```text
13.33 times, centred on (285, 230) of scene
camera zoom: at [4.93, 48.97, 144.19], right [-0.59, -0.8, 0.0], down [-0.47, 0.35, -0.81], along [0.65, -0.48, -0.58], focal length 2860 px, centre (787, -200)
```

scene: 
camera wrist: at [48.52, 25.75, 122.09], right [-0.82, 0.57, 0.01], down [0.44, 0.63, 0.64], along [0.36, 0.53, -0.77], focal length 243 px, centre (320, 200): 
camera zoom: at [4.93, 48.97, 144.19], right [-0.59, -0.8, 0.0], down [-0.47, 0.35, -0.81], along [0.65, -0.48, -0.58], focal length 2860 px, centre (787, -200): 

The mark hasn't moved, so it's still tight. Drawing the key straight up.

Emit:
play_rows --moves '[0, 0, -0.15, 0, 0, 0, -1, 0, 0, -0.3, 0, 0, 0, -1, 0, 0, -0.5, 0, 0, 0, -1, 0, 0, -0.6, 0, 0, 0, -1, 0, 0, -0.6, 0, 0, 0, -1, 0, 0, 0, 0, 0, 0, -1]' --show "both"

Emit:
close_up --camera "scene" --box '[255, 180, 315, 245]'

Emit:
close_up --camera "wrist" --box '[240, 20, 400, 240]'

Description of the task: Everything from the first line above through the line that contains "camera wrist: at" should be duplicated exactly, please, and nothing beyond it.

Output of the exercise:
```text
13.33 times, centred on (285, 230) of scene
camera zoom: at [4.93, 48.97, 144.19], right [-0.59, -0.8, 0.0], down [-0.47, 0.35, -0.81], along [0.65, -0.48, -0.58], focal length 2860 px, centre (787, -200)
```

scene: 
camera wrist: at [48.52, 25.75, 122.09], right [-0.82, 0.57, 0.01], down [0.44, 0.63, 0.64], along [0.36, 0.53, -0.77], focal length 243 px, centre (320, 200): 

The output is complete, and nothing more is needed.